** Begin **

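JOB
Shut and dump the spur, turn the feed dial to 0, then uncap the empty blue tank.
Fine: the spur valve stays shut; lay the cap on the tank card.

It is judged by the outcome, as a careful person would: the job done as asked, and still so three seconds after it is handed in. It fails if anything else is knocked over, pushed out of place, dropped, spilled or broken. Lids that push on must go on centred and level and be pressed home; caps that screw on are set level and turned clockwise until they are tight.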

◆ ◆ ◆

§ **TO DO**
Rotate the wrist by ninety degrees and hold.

** End **

§ **PROVIDED TEXT**
** Begin **

We have a small dark berry growing on the fence line at our home. The leaves are small and jagged and the berries are growing in clusters like a grape. I have tried to find them on the internet, but have had no luck. Are they poisonous? I hope you can help me out. They are plentiful and I would like to make jelly..
The plant in question is Ampelopsis arborea, commonly called Pepper Vine. Although it is in the grape family, the fruit is inedible. The plant can be somewhat weedy in its growth habit.
We would like to plant an acre wildflower meadow and haven't been able to find information for the central Arkansas area. We have questions on soil prep, planting time and killing grasses. Do you have any suggestions?
The best time to plant wildflowers is in October. Start preparing your site now. Have your soil tested, kill out the grass and weeds and amend the soil if needed with compost. Round-up or a glyphosate product works well to kill the existing vegetation. Then this fall, broadcast the seeds -- use a mix of annuals and perennials, so that you will have flowers the first year. Then lightly cover with mulch or roll the seed to make firm contact with seed and soil. Water and wait for spring.
There are tiny little five-petaled, star shaped pinkish purple flowers blooming all over my yard. I would love to know what these are. I've seen them covering whole lots and lawns and they are really pretty. Thanks in advance for any help you can give me.
Believe it or not, this weed/wildflower is a North American native called spring beauty
(Claytonia virginica). A member of the purslane family, it does have beautiful little
flowers, but it can become quite invasive. A few flowers one year turn into more each
season. The plant is a spring ephemeral, here today and gone with the heat of summer.
It reproduces from a tiny bulb-like structure
called a corm, which Native Americans actually used as a food source. Depending on how weed-free you want your lawn determines whether you call it a weed or a wildflower.

** End **

§ **TO DO**
A. Show the exact text of the provided text starting from "We have a small" and stopping at the end of "its growth habit.".
B. Add the next paragraphs of the provided text.

§ **WRITTEN ANSWERS**
A.
We have a small dark berry growing on the fence line at our home. The leaves are small and jagged and the berries are growing in clusters like a grape. I have tried to find them on the internet, but have had no luck. Are they poisonous? I hope you can help me out. They are plentiful and I would like to make jelly..
The plant in question is Ampelopsis arborea, commonly called Pepper Vine. Although it is in the grape family, the fruit is inedible. The plant can be somewhat weedy in its growth habit.

B.
I live in west Little Rock on a very secluded lot with lots of trees and a small stream in the front. My beds are a mess! There are weeds everywhere and they continue to come back no matter how many times I pull them or spray them with Round Up. I have tried a pre-emergent, to no avail. The shrubs are overgrown and I have WAY too many trees just growing on top of each other. I need help along with information and education. Where do I start? A landscape architect? A nursery? A tree/lawn service? I am so overwhelmed that I am paralyzed! I am hosting an outdoor wedding party on June 19 and I break out in a cold sweat every time I think about it, which is hard to do considering I am in a constant state of hot flashes! I would GREATLY appreciate any advice you could give me or any names you would recommend that I contact. My lot is a little over an acre and what seemed like the perfect situation at the time we bought the property, but has doubled the trouble, we also own the lot next door that is empty except for TREES!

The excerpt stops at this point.